The husband is an alcoholic who holds no remorse for assaulting his wife every night, the wife is head over heels in love with the man and doesn’t mind cooking breakfast — the staple bun omelette — every morning for him with bruises all over — this may be a regular occurrence in many Indian households, but rarely gets talked about the way it should. Picking a subject like domestic violence for a dark comedy isn’t ideal, but Darlings, starring Alia Bhatt, Shefali Shah and Vijay Varma, manages to hit the nail on the head. Directed by debutante Jasmeet K Reen, it is a quirky (as ironical as it may sound) take on how abuse against women and men is normalised. Nothing justifies the actions of either, but it’s interesting to see the story pan out in a way that it never really looks unsettling. (Also read: ‘Gauri Khan doesn’t like anything’, says Alia Bhatt, shares her review of Darlings)

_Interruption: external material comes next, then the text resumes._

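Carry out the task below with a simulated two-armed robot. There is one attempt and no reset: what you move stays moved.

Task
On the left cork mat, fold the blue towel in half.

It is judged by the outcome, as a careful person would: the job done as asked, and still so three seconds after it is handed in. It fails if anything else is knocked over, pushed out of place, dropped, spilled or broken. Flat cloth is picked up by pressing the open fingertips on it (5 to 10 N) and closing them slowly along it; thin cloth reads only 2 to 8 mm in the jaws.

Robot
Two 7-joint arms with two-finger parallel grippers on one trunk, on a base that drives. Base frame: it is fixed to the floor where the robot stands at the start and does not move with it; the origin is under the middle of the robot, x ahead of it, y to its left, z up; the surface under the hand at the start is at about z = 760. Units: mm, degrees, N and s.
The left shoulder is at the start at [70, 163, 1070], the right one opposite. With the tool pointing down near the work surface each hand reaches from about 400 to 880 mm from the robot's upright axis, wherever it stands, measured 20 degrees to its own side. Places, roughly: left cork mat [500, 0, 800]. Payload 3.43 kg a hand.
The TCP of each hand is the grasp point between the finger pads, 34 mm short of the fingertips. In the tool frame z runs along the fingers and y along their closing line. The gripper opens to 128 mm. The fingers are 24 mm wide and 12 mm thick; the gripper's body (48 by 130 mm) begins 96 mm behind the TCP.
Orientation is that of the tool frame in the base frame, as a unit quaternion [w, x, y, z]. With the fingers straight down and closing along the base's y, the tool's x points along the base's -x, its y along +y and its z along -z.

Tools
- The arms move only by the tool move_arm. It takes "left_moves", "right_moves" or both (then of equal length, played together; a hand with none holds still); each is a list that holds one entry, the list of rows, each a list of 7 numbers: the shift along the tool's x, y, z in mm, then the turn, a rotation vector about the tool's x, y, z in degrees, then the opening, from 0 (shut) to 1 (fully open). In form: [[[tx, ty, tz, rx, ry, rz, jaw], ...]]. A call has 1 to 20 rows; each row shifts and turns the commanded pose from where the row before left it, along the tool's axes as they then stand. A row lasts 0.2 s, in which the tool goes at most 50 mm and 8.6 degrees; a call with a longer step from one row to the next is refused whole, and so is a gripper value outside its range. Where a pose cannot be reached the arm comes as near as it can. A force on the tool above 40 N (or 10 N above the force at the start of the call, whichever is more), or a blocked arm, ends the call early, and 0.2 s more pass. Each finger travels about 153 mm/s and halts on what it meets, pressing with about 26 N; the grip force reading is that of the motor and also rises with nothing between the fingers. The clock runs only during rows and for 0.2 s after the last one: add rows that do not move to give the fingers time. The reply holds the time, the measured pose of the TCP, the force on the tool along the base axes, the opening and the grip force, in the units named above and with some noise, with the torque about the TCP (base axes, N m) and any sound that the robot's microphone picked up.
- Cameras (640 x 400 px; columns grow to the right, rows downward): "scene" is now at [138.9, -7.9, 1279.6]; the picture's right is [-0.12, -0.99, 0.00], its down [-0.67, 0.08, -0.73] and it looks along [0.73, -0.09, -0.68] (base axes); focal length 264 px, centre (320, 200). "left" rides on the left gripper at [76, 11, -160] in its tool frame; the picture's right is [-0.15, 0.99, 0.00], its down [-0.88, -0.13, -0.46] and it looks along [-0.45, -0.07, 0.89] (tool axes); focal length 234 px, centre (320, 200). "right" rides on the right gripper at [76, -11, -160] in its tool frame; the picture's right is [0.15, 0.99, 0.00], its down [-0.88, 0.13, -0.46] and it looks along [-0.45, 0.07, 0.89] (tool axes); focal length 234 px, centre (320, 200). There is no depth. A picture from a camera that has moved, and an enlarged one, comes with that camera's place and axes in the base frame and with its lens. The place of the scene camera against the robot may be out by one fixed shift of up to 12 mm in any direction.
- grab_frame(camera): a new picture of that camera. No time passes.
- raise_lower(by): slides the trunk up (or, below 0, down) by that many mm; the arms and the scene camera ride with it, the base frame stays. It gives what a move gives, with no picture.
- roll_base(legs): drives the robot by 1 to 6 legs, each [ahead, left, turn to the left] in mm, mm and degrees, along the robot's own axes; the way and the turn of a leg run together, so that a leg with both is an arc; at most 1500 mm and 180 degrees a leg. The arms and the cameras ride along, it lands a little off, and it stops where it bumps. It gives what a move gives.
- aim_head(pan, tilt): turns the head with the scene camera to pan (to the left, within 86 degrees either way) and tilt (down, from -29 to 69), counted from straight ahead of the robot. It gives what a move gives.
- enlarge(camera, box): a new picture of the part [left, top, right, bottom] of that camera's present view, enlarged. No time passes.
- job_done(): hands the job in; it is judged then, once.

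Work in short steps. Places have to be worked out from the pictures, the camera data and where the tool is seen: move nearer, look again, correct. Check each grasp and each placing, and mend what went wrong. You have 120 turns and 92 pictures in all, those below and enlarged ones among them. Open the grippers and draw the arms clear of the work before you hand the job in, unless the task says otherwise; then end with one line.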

Badrunissa Shaikh aka Badru (Bhatt) is smitten by roadside romeo Hamza Shaikh (Vijay Varma), and marries him as soon as he secures himself a government job. Cut to three years later and life after marriage, we see Bhatt getting beaten up every night for a new reason every time. Sometimes it’s a kankar in the food, sometimes just because she sat in a colony meeting without the husband’s consent. And once because he thinks she’s having an affair. The intensity of abuse gets disturbing and more intense with each day, until one day when Badru decides to stand up and take charge. From that point, Darlings shows how a middle-class mother-daughter duo (Shah and Bhatt), who is caught in their own circumstantial hang-ups, gradually discovers their inner strength to survive in a city like Mumbai, battling all odds.
With a runtime of two hours 14 minutes, the film is well-paced with interesting revelations being made one after the other. Reen’s story that she has co-written Parveez Sheikh is gripping and does trigger emotions of angst, helplessness and empathy. More than the story, the dialogues by Vijay Maurya (along with Sheikh and Reen) are impressive and genuinely make the film fit into the dark comedy genre. Some one-liners and comic punches are so subtle that if you don’t pay attention, you won’t understand why the person sitting next to you is laughing so hard. Wait for the climax that is funny and sad in its own way.
But in parts, the story does bother you when domestic violence is used as a ploy to trigger laughs — a woman sticking by her husband despite being abused, a man showing no sign of regret or for his actions, silent spectators shown as caricatures. At a time when more progressive and empowering stories are being liked by audiences, Darlings make you sit back and think, ‘Did we really need a film like this to make a point or give a message?’ At times, the film appears to be dealing with the situation at a surface level and does not seem to want to delve deeper into figuring out the psyche of such men, who think domestic violence is normal and just blame it on alcohol.
Moreover, Darlings is loaded with stereotypical characters, too. A lady who owns a salon on the ground floor, is privy to the scenario, but would rather discuss it with her clients than take any action. There’s a trusted uncle, butcher Kasim Bhai (Rajesh Sharma) who covers up for the family’s dirty actions. There’s also Hamza’s cunning boss (Kiran Karmarkar) who makes his life hell and loves to poke his nose in other people’s business.
That being said, performances in Darlings take the cake. Bhatt is in full form; her quirky lines, dialogue delivery, vulnerable expressions, emotional meltdowns help connect with her on a deeper level. In fact, in some portions, she reminded me of Gully Boy’s Safeena. Playing her onscreen mother is Shah, who delivers a phenomenal performance, and is way more restrained as compared to her recent outings in Humans and Jalsa. Shah is endearing, strong and lends the apt support to Bhatt’s story.
Varma is impressive as Hamza and does succeed in making you hate him. He’s cruel and unreasonable and his character, I felt, is written in the most realistic manner. Roshan Mathew as Zulfi is another character to watch out for. He might have in-your-face scenes, but whatever little he gets to perform, he doesn’t go unnoticed. I wish there were more scenes with him, and his bond with Shah and Bhatt was fleshed out in a better way.
The camaraderie between Bhatt and Shah is perhaps on the strongest USPs of Darlings. It is rather a clever move on the part of filmmakers to have this mother-daughter story at the heart of the film, and not just focus on the domestic violence angle between the couple. But when tables turn and Hamza is the supposed victim at the hands of his merciless wife and her mother, violence against men somehow appears to look like a joke. Of course, Badru’s actions are justified for she’s full of vengeance and hatred, but somewhere it does make you question the very premise of Darlings. I won’t be surprised if many diss Bhatt for agreeing to play a role that’s seemingly misandrist, but then, we have to take everything with a pinch of salt.
Watch Darlings for some hard-hitting realities of our society, ace performances, dark humour.